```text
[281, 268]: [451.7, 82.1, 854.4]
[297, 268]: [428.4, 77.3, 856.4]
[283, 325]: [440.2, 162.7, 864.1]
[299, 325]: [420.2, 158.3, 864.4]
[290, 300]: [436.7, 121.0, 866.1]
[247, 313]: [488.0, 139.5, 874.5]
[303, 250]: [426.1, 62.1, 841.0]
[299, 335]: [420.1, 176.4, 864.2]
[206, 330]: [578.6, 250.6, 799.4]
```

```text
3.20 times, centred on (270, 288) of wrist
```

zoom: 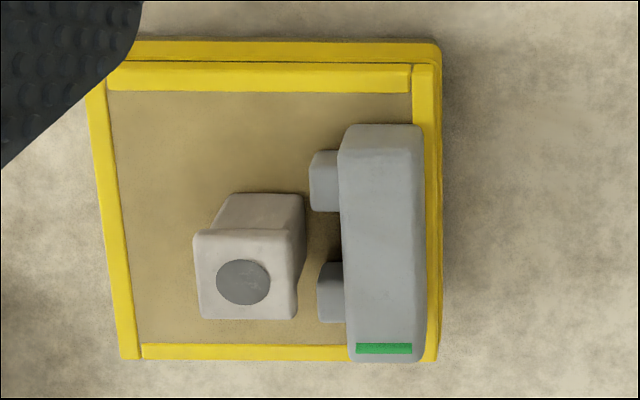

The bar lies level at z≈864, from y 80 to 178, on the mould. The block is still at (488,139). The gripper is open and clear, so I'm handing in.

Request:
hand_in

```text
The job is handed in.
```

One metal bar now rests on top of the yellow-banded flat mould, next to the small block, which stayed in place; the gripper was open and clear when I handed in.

* **Task to complete**: The data should be printed again unchanged; leave its pictures out.

* **Complete answer**:
```text
[281, 268]: [451.7, 82.1, 854.4]
[297, 268]: [428.4, 77.3, 856.4]
[283, 325]: [440.2, 162.7, 864.1]
[299, 325]: [420.2, 158.3, 864.4]
[290, 300]: [436.7, 121.0, 866.1]
[247, 313]: [488.0, 139.5, 874.5]
[303, 250]: [426.1, 62.1, 841.0]
[299, 335]: [420.1, 176.4, 864.2]
[206, 330]: [578.6, 250.6, 799.4]
```

```text
3.20 times, centred on (270, 288) of wrist
```

zoom: 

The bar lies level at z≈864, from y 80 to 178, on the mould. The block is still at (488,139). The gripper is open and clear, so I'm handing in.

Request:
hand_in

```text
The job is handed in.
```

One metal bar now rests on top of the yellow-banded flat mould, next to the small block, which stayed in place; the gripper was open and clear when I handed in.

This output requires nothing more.